An impressive boat display in Gdynia, Sopot's next-door-neighbor.
Sopot is snugly nestled between two other cities teeming with culture and curios. In Gdynia, a ravishing boat display gave me ample opportunity to take a few snapshots (above). The other city, Gdansk, was a garden of sights and sounds and smells that was mine for the reaping - I traipsed from bookstore to bookstore, cafe to cafe, enlivened by the surging spirit of the city.                                                                    
Gdansk - a kaleidoscope of colors.
At the heart of the city, Poseidon is on a constant vigil.

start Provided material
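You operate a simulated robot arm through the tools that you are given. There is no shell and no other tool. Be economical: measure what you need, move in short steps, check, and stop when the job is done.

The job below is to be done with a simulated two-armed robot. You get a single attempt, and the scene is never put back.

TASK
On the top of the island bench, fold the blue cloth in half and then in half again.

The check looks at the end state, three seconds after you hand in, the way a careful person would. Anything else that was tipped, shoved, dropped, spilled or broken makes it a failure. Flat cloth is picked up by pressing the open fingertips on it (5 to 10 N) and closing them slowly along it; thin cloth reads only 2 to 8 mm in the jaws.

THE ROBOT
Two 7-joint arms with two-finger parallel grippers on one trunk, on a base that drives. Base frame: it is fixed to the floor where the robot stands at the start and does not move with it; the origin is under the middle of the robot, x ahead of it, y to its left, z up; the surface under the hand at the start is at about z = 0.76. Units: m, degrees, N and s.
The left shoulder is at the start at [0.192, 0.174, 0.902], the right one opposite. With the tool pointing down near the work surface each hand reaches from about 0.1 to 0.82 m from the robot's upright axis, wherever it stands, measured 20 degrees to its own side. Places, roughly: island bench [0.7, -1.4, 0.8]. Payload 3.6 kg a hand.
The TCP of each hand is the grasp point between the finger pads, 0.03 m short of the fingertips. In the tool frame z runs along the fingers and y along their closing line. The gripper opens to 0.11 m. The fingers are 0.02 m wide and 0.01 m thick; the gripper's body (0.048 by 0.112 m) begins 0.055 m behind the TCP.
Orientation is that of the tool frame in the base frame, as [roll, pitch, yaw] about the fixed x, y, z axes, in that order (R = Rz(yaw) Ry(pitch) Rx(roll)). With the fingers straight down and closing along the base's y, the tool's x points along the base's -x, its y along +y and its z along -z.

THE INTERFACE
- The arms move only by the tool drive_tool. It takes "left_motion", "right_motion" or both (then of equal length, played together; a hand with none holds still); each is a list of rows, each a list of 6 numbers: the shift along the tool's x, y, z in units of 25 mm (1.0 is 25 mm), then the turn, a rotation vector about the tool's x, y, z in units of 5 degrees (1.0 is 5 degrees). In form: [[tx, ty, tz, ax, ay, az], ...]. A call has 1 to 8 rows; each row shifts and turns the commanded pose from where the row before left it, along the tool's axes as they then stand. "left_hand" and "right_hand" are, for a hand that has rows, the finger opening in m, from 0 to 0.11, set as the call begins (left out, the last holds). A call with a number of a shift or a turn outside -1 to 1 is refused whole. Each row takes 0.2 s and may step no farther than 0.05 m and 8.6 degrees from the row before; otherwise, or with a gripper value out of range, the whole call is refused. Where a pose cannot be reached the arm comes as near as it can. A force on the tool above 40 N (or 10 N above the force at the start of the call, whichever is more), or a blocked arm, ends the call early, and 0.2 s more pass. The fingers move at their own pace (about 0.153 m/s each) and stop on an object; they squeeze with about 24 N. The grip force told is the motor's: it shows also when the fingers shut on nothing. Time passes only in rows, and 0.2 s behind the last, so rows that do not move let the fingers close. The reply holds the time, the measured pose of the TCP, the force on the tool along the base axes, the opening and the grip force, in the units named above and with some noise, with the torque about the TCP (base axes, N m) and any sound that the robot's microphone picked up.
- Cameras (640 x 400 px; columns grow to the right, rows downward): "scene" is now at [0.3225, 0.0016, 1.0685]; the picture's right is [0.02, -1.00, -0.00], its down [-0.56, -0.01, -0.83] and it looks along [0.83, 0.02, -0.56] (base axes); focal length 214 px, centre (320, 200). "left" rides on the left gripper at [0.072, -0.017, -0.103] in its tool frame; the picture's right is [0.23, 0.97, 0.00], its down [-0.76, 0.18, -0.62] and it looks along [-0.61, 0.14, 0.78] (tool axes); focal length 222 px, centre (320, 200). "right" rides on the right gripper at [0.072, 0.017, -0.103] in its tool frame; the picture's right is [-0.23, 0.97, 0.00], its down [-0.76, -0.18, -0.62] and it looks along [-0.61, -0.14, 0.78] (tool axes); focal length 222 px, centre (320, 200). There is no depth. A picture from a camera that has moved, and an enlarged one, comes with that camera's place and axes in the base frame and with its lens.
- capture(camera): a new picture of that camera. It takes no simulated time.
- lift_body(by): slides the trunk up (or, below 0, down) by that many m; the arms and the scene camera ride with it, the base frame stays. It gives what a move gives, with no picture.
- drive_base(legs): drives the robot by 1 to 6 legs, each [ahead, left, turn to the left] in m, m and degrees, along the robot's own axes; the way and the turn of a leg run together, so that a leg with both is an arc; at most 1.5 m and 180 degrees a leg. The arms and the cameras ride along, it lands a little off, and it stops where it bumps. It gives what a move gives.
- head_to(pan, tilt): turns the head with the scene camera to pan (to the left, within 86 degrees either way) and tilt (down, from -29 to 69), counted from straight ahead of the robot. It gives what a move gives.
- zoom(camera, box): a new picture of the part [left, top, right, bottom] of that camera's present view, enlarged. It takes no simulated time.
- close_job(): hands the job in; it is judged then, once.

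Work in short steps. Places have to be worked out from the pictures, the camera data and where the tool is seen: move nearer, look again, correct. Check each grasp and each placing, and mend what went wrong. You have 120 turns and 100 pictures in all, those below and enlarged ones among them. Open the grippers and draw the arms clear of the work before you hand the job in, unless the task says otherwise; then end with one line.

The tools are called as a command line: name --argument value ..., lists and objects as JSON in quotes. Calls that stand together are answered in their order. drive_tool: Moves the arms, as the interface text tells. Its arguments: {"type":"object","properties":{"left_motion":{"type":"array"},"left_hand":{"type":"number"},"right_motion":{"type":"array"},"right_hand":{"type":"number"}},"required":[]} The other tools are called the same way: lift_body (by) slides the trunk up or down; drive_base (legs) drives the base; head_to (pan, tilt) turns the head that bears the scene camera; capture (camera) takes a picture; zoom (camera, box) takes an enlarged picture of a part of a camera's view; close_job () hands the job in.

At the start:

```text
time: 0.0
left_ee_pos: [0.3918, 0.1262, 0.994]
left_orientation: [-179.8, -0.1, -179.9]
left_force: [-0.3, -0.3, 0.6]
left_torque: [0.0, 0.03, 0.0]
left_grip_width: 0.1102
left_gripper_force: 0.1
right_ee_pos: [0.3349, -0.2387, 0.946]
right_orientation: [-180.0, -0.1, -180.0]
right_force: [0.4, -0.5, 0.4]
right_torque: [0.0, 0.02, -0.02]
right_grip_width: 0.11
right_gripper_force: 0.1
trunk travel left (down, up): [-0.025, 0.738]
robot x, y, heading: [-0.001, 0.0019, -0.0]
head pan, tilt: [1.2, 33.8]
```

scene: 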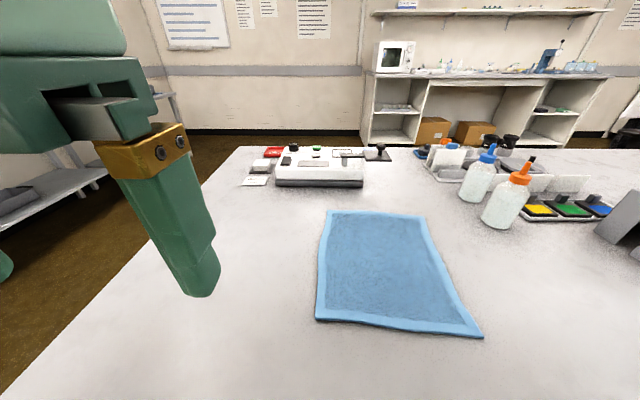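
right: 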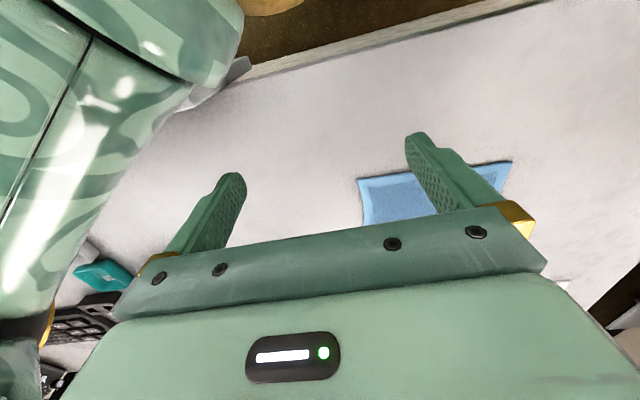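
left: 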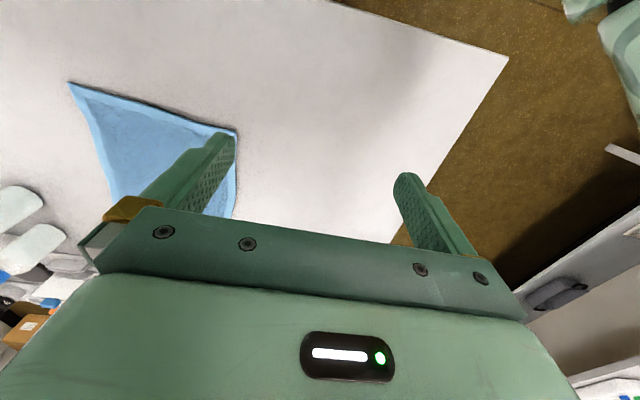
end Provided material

I was completely enraptured with the Gdansk, especially with the stary miasto, or old town, which predates the one in my current lodging, Warsaw. Next year I want to dedicate more time to exploring its winding streets, chock full of vendors' stalls and cozy corners. But, unfortunately, my stay was cut short by the looming promise of a new adventure.
Sweeping views of Gdansk - somewhere, beyond the Baltic sea.

Next stop: Vienna, Austria. The habitual residence of constellations of musical, literary, and philosophical stars - and my Aunt Apa and Uncle Tadek. Apparently, in the coming days, I have an itinerary filled to the brim with excursions to palaces, galleries, and museums. Until then - adventure beckons!